**What to produce**
Check every line for the word "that" and state how many lines have it. Reply with the number alone.

**Material for this task**
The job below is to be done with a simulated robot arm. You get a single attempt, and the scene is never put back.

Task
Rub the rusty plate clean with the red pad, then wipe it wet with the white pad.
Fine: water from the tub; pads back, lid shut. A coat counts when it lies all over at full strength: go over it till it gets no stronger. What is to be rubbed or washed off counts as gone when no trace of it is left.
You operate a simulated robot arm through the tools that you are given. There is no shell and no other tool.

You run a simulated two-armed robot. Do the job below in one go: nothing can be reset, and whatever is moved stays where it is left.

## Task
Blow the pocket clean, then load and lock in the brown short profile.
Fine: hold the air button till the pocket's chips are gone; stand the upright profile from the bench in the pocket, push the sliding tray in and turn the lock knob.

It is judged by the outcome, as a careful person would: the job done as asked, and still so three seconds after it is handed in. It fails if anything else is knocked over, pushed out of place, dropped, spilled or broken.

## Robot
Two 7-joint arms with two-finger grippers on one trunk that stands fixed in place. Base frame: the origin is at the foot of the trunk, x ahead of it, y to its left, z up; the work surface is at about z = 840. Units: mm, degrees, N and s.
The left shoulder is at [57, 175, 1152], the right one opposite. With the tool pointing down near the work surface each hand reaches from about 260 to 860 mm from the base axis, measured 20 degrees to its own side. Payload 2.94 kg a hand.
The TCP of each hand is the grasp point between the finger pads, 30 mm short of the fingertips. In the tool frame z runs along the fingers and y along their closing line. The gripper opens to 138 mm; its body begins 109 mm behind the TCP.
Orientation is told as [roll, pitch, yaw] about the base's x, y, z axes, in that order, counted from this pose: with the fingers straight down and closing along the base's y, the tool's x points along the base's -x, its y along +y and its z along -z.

**Exercise response**
3